• **TASK BRIEF**
Word for word, restate every line of the listing that follows.

Start of DATA SEGMENT

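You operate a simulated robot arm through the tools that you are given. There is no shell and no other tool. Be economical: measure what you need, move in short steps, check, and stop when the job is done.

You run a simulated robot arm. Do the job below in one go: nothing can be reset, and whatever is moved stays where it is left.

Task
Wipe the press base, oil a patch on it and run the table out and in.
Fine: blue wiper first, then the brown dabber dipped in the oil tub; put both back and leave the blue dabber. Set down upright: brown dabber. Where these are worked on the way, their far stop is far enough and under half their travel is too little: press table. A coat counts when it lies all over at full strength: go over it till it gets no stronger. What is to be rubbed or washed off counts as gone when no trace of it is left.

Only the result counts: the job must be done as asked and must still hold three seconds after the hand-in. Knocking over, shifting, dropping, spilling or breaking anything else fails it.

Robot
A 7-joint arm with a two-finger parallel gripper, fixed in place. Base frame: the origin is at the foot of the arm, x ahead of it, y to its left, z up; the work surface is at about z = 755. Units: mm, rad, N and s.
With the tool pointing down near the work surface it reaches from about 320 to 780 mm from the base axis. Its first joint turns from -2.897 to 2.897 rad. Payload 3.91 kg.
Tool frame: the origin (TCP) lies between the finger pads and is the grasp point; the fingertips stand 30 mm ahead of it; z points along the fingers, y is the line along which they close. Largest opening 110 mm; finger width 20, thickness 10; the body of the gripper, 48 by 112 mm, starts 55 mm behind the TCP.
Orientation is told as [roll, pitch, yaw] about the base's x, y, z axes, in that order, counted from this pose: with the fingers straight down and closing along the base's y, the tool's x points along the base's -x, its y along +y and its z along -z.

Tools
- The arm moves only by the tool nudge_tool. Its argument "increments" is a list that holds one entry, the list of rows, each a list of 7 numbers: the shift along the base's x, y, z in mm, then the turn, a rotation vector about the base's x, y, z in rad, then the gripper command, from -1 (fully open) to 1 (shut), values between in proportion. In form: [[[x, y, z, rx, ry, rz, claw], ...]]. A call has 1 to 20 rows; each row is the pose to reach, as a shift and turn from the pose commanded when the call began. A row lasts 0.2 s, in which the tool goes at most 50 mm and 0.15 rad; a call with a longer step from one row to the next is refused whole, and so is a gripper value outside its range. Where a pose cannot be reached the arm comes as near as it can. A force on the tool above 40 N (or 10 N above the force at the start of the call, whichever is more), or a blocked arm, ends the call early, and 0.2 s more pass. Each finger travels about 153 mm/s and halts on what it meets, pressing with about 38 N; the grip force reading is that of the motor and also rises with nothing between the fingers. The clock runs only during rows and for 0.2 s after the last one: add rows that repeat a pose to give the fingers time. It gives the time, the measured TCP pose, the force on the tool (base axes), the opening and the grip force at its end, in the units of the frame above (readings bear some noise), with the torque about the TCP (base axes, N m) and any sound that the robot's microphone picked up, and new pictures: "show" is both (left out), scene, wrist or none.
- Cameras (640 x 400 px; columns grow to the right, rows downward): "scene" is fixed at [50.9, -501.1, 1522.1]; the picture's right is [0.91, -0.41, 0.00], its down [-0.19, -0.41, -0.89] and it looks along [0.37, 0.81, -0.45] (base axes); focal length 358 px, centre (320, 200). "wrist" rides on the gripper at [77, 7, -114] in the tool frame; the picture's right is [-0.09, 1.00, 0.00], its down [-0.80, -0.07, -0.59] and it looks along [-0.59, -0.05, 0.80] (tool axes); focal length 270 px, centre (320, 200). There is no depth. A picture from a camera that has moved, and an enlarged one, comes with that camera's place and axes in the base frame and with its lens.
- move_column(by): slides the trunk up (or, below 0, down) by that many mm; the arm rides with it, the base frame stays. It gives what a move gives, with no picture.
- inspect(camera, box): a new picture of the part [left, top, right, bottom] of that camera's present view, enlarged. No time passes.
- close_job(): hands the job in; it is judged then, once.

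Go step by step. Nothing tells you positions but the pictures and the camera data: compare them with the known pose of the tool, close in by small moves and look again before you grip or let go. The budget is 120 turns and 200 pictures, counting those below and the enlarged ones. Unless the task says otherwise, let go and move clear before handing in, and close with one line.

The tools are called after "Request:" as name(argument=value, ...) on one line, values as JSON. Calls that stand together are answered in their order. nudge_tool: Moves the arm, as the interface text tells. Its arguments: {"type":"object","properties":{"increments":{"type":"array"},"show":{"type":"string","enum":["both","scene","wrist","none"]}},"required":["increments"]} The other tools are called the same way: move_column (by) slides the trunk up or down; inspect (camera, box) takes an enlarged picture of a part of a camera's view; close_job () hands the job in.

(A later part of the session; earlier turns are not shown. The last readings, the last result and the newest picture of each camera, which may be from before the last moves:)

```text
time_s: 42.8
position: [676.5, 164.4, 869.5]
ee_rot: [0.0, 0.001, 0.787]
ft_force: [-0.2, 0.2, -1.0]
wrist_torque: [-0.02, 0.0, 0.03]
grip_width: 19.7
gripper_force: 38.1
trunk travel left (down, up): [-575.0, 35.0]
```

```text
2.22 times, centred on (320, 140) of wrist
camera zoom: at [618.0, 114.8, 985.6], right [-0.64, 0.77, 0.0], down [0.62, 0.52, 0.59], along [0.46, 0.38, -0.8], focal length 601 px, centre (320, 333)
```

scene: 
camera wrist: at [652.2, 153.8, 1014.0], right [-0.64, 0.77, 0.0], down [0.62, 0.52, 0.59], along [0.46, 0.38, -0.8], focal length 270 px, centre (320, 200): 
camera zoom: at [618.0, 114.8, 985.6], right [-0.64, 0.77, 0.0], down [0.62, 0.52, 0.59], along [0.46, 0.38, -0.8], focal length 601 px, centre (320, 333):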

End of DATA SEGMENT

• **TASK OUTPUT**
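You operate a simulated robot arm through the tools that you are given. There is no shell and no other tool. Be economical: measure what you need, move in short steps, check, and stop when the job is done.

You run a simulated robot arm. Do the job below in one go: nothing can be reset, and whatever is moved stays where it is left.

Task
Wipe the press base, oil a patch on it and run the table out and in.
Fine: blue wiper first, then the brown dabber dipped in the oil tub; put both back and leave the blue dabber. Set down upright: brown dabber. Where these are worked on the way, their far stop is far enough and under half their travel is too little: press table. A coat counts when it lies all over at full strength: go over it till it gets no stronger. What is to be rubbed or washed off counts as gone when no trace of it is left.

Only the result counts: the job must be done as asked and must still hold three seconds after the hand-in. Knocking over, shifting, dropping, spilling or breaking anything else fails it.

Robot
A 7-joint arm with a two-finger parallel gripper, fixed in place. Base frame: the origin is at the foot of the arm, x ahead of it, y to its left, z up; the work surface is at about z = 755. Units: mm, rad, N and s.
With the tool pointing down near the work surface it reaches from about 320 to 780 mm from the base axis. Its first joint turns from -2.897 to 2.897 rad. Payload 3.91 kg.
Tool frame: the origin (TCP) lies between the finger pads and is the grasp point; the fingertips stand 30 mm ahead of it; z points along the fingers, y is the line along which they close. Largest opening 110 mm; finger width 20, thickness 10; the body of the gripper, 48 by 112 mm, starts 55 mm behind the TCP.
Orientation is told as [roll, pitch, yaw] about the base's x, y, z axes, in that order, counted from this pose: with the fingers straight down and closing along the base's y, the tool's x points along the base's -x, its y along +y and its z along -z.

Tools
- The arm moves only by the tool nudge_tool. Its argument "increments" is a list that holds one entry, the list of rows, each a list of 7 numbers: the shift along the base's x, y, z in mm, then the turn, a rotation vector about the base's x, y, z in rad, then the gripper command, from -1 (fully open) to 1 (shut), values between in proportion. In form: [[[x, y, z, rx, ry, rz, claw], ...]]. A call has 1 to 20 rows; each row is the pose to reach, as a shift and turn from the pose commanded when the call began. A row lasts 0.2 s, in which the tool goes at most 50 mm and 0.15 rad; a call with a longer step from one row to the next is refused whole, and so is a gripper value outside its range. Where a pose cannot be reached the arm comes as near as it can. A force on the tool above 40 N (or 10 N above the force at the start of the call, whichever is more), or a blocked arm, ends the call early, and 0.2 s more pass. Each finger travels about 153 mm/s and halts on what it meets, pressing with about 38 N; the grip force reading is that of the motor and also rises with nothing between the fingers. The clock runs only during rows and for 0.2 s after the last one: add rows that repeat a pose to give the fingers time. It gives the time, the measured TCP pose, the force on the tool (base axes), the opening and the grip force at its end, in the units of the frame above (readings bear some noise), with the torque about the TCP (base axes, N m) and any sound that the robot's microphone picked up, and new pictures: "show" is both (left out), scene, wrist or none.
- Cameras (640 x 400 px; columns grow to the right, rows downward): "scene" is fixed at [50.9, -501.1, 1522.1]; the picture's right is [0.91, -0.41, 0.00], its down [-0.19, -0.41, -0.89] and it looks along [0.37, 0.81, -0.45] (base axes); focal length 358 px, centre (320, 200). "wrist" rides on the gripper at [77, 7, -114] in the tool frame; the picture's right is [-0.09, 1.00, 0.00], its down [-0.80, -0.07, -0.59] and it looks along [-0.59, -0.05, 0.80] (tool axes); focal length 270 px, centre (320, 200). There is no depth. A picture from a camera that has moved, and an enlarged one, comes with that camera's place and axes in the base frame and with its lens.
- move_column(by): slides the trunk up (or, below 0, down) by that many mm; the arm rides with it, the base frame stays. It gives what a move gives, with no picture.
- inspect(camera, box): a new picture of the part [left, top, right, bottom] of that camera's present view, enlarged. No time passes.
- close_job(): hands the job in; it is judged then, once.

Go step by step. Nothing tells you positions but the pictures and the camera data: compare them with the known pose of the tool, close in by small moves and look again before you grip or let go. The budget is 120 turns and 200 pictures, counting those below and the enlarged ones. Unless the task says otherwise, let go and move clear before handing in, and close with one line.

The tools are called after "Request:" as name(argument=value, ...) on one line, values as JSON. Calls that stand together are answered in their order. nudge_tool: Moves the arm, as the interface text tells. Its arguments: {"type":"object","properties":{"increments":{"type":"array"},"show":{"type":"string","enum":["both","scene","wrist","none"]}},"required":["increments"]} The other tools are called the same way: move_column (by) slides the trunk up or down; inspect (camera, box) takes an enlarged picture of a part of a camera's view; close_job () hands the job in.

(A later part of the session; earlier turns are not shown. The last readings, the last result and the newest picture of each camera, which may be from before the last moves:)

```text
time_s: 42.8
position: [676.5, 164.4, 869.5]
ee_rot: [0.0, 0.001, 0.787]
ft_force: [-0.2, 0.2, -1.0]
wrist_torque: [-0.02, 0.0, 0.03]
grip_width: 19.7
gripper_force: 38.1
trunk travel left (down, up): [-575.0, 35.0]
```

```text
2.22 times, centred on (320, 140) of wrist
camera zoom: at [618.0, 114.8, 985.6], right [-0.64, 0.77, 0.0], down [0.62, 0.52, 0.59], along [0.46, 0.38, -0.8], focal length 601 px, centre (320, 333)
```

scene: 
camera wrist: at [652.2, 153.8, 1014.0], right [-0.64, 0.77, 0.0], down [0.62, 0.52, 0.59], along [0.46, 0.38, -0.8], focal length 270 px, centre (320, 200): 
camera zoom: at [618.0, 114.8, 985.6], right [-0.64, 0.77, 0.0], down [0.62, 0.52, 0.59], along [0.46, 0.38, -0.8], focal length 601 px, centre (320, 333):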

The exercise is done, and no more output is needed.